Waking stones

Gwalior, Madhya Pradesh, is home of the great fort described as “the pearl in the necklace of the forts of Hind” by Mughal emperor Babur. The breathtaking structure stands on a solid sandstone hillock, witness to many a great wars and sacrifices in the history of India. Built between the 8th to the 15th century, the fort is an architectural wonder, enclosing within itself, water tanks, temples and palaces; decorated with numerous beautiful sculptures inside and blue and yellow tiled walls outside.


The Gwalior fort also boasts of some of the most beautiful figures of gods, deities and mythical creatures in stone and the legacy of bringing stone to life continues centuries later, in the streets of the modern city.

Stone Carving Gwalior – Gainda Waali Sadak

In a short stretch on the road known as “Gainda Waali Sadak”, is a cluster of shops that forms the hub of stone carving in the area.
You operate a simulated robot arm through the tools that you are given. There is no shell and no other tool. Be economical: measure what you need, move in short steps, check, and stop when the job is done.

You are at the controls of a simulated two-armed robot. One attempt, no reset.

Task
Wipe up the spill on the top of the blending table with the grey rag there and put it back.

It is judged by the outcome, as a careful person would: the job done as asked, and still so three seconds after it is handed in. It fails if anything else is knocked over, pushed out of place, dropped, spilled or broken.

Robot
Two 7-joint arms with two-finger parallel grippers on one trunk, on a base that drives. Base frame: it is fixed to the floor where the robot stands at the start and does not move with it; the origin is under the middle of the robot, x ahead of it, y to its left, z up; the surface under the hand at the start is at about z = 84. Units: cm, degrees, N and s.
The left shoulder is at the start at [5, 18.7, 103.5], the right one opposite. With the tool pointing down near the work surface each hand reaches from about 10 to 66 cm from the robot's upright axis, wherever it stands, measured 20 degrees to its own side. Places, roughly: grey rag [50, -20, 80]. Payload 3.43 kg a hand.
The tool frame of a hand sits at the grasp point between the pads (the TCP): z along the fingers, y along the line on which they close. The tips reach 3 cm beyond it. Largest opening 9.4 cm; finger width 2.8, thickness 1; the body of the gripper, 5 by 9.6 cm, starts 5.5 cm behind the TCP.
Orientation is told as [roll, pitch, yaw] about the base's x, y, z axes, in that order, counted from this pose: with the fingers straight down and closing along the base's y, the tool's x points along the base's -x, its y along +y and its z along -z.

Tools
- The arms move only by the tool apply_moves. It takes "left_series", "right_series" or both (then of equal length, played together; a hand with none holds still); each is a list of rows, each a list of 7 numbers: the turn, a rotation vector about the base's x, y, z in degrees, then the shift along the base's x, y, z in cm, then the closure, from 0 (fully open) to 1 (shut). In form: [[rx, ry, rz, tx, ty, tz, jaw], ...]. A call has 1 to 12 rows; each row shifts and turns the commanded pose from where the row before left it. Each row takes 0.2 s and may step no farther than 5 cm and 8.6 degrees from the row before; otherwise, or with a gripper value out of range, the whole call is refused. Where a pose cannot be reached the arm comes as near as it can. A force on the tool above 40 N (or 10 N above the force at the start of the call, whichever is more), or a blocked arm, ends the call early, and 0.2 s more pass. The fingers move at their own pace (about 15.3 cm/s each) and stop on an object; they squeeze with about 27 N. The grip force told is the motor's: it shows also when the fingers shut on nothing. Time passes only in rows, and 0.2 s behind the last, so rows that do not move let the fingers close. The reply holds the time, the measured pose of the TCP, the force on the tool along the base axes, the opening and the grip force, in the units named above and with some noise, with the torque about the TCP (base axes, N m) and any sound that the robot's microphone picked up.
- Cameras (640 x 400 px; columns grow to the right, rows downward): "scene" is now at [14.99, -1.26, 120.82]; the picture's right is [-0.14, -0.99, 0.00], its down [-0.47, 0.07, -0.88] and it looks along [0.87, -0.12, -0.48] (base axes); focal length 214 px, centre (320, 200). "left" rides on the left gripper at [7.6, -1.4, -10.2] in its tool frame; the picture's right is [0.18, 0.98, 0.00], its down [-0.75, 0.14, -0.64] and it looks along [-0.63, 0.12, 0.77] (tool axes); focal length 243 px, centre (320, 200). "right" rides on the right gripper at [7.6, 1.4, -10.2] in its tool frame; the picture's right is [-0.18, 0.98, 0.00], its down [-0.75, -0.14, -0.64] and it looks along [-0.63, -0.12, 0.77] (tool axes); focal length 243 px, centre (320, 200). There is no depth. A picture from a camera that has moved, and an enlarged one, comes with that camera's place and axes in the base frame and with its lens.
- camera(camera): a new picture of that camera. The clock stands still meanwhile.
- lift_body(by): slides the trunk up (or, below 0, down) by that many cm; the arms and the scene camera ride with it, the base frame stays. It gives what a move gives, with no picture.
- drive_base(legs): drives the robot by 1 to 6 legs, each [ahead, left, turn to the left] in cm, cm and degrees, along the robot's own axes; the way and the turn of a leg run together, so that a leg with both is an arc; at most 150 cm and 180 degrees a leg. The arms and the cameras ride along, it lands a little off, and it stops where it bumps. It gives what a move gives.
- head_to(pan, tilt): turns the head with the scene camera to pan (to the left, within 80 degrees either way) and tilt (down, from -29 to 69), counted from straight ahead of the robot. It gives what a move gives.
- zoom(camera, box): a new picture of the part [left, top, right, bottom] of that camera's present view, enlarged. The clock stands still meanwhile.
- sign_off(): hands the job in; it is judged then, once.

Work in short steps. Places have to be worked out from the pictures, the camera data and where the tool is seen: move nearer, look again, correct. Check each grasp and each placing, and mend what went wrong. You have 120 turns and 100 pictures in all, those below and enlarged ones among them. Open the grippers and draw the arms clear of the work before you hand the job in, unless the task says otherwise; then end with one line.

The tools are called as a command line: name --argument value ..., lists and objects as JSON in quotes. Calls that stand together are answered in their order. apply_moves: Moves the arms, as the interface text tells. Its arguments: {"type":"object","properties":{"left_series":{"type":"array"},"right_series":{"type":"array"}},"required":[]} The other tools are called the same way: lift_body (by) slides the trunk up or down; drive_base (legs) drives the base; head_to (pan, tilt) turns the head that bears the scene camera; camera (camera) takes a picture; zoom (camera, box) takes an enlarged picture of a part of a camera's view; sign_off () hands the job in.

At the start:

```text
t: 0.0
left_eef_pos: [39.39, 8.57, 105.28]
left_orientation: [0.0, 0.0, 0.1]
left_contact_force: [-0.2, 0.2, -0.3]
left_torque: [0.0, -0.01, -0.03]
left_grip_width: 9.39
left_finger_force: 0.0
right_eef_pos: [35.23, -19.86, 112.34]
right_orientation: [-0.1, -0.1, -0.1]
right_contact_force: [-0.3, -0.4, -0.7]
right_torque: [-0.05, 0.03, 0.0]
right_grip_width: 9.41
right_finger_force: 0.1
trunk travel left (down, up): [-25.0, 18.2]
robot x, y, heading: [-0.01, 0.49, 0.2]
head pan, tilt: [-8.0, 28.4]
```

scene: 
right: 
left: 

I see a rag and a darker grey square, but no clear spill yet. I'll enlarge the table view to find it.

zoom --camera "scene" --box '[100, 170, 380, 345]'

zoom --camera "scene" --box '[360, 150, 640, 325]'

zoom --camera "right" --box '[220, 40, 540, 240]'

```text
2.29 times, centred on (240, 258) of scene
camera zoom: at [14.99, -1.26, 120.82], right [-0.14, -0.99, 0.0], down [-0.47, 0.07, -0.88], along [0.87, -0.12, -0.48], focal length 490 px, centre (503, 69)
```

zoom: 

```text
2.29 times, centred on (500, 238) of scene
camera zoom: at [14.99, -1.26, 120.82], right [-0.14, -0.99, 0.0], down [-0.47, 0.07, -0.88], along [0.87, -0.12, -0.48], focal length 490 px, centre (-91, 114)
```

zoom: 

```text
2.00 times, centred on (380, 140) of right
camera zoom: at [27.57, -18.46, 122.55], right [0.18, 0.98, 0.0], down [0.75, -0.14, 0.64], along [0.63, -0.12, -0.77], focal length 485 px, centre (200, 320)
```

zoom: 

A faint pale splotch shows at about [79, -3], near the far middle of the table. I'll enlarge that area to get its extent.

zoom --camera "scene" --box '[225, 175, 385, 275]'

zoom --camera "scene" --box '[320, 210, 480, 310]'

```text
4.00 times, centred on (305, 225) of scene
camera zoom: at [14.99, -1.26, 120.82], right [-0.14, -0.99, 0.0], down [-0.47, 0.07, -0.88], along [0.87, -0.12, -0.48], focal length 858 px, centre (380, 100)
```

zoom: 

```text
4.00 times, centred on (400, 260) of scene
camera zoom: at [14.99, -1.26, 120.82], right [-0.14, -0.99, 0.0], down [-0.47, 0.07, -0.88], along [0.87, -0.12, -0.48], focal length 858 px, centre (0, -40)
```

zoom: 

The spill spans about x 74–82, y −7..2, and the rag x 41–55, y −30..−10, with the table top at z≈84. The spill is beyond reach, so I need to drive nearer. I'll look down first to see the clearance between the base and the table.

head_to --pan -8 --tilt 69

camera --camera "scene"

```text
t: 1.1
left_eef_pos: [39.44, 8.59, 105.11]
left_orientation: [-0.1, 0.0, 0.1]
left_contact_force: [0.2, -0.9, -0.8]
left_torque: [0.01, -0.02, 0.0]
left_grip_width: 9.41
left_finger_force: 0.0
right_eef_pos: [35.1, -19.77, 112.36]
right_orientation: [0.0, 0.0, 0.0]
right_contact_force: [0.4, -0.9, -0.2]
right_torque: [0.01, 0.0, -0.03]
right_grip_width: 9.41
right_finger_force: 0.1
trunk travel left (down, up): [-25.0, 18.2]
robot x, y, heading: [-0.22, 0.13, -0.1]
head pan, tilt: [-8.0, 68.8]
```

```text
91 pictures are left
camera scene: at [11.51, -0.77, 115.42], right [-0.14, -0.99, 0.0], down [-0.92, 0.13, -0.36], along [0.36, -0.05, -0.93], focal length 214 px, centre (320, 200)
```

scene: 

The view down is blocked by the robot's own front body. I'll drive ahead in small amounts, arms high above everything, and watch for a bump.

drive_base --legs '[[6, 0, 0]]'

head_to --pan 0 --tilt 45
This pool of ancestral talent makes their living in this centre, serving local temples, just waiting to be polished and brought out into the world.Soapstone, granite, marble; but mostly sandstone, have been given artistic forms in the homes and workshops of the sculptors, or “murtikaar”s, since the time of the Scindia (also Shinde / Sindhia) rule in the 18th and 19th centuries.


One such craftsman, Deepak Vishwakarma, whose father madehousehold articles like “chakla”, “sil-vatta” etc., decided at a young age, that he wanted to turn stone into beautiful statues instead. He picked up his hammer and chisel, and learnt to carve such wonderful images over the years, that it won him a national award.

The craftsmen bring red and white “Gwalior mint” sandstone from nearby quarries to their homes; and then embark on the arenaceous journey of transforming cold lifeless blocks into emotive faces and graceful figures.


From breaking large slabs of stone into smaller pieces, to shaping and sculpting fine details, every process is done by hand, with the help of hammers and chisels of various shapes and sizes. An electric grinder is used at times, to quicken sanding and filing.

The sculpture is rubbed with a piece of stone, called “batti”, and then with sandpaper, for final buffing and finishing. A wash with water reveals the final, polished work of art, soon to become a divine object.


From the same block of stone, the murtikaars may craft simple Siva Lingas to intricate bejeweled goddesses, to the peaceful, meditative Buddha. Unfinished statues and artifacts in marble are even brought here from Jaipur, to be released from the solid shadows of their stone cover into their destined manifestations. With a few machines to ease the processes the craftsmen can even make exquisite utility and decorative articles.


A workshop enveloped in suspended sand, surrounded by large and small slabs and boulders, a crackling radio trying to be heard amidst the clanking of metal against stone… As murtikaars practice their craft, and the scraping and screeching grinder throws powdered stone into the air, from this cloud of dust emerge and awaken, the admirable images of the gods.